Et puis il y a la musique, comme un fil rouge, celle de Dupieux lui-même (alias Mr Oizo), de nombreux personnages se passionnant pour l'électro, l'un composant, d'autres jugeant. Si elle crée le décalage, apportant à l'ensemble un côté aérien, elle accompagne également l'unité narrative et sonore d'un film en état d'apesanteur.

Wrong cops est court et rythmé, les personnages s'y croisant comme à un ballet surréaliste, ni mis en exergue ni regardés de haut, aussi bêtes que nous. Sa réussite est aussi de refuser tout cynisme. Dupieux n'est pas là pour donner des leçons, caricaturer pour se la jouer moraliste, ou plonger tête baissée dans ce qui est aujourd'hui la norme : le second degré auto-suffisant, la prétention à l'humour nauséeux, le double message puissance dix.

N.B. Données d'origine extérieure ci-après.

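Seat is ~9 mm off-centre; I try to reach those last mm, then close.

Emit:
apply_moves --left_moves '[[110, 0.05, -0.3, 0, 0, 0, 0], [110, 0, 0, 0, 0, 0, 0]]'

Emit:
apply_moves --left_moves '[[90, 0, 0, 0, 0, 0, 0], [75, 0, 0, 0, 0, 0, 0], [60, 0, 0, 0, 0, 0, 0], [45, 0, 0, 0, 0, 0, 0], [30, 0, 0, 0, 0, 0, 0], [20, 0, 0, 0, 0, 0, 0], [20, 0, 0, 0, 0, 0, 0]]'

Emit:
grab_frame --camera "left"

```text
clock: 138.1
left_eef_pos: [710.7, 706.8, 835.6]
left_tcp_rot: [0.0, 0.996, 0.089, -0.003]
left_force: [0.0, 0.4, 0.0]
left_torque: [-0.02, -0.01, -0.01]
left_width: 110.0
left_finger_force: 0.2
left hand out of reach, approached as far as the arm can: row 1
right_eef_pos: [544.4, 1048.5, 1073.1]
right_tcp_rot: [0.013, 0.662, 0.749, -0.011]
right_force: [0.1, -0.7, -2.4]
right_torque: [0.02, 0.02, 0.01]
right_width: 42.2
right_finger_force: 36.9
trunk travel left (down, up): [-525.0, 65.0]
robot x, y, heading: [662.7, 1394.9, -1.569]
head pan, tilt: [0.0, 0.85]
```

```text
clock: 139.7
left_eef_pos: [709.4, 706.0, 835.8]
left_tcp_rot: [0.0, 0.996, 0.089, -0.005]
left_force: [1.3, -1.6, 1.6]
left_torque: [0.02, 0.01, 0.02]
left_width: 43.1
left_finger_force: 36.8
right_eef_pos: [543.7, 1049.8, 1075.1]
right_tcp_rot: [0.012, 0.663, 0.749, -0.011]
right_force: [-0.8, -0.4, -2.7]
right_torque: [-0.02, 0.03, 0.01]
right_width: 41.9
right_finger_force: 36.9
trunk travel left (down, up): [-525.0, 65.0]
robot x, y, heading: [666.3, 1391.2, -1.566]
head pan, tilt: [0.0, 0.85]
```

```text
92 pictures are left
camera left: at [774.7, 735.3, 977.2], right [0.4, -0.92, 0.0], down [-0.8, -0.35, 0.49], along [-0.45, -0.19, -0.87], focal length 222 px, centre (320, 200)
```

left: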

On retrouve donc l'essence de la drôlerie : écrire des bêtises, les jouer, les filmer, juste pour rigoler. Soutenu par un casting au top, Mark Burnham, Eric Wareheim, la géniale Arden Myrin, mais aussi Eric Judor et Marylin Manson [excellent en ado (!) harcelé], Wrong cops est une délicieuse comédie, souvent très drôle, parfois géniale, minimaliste et fraîche. Et ça fait du bien !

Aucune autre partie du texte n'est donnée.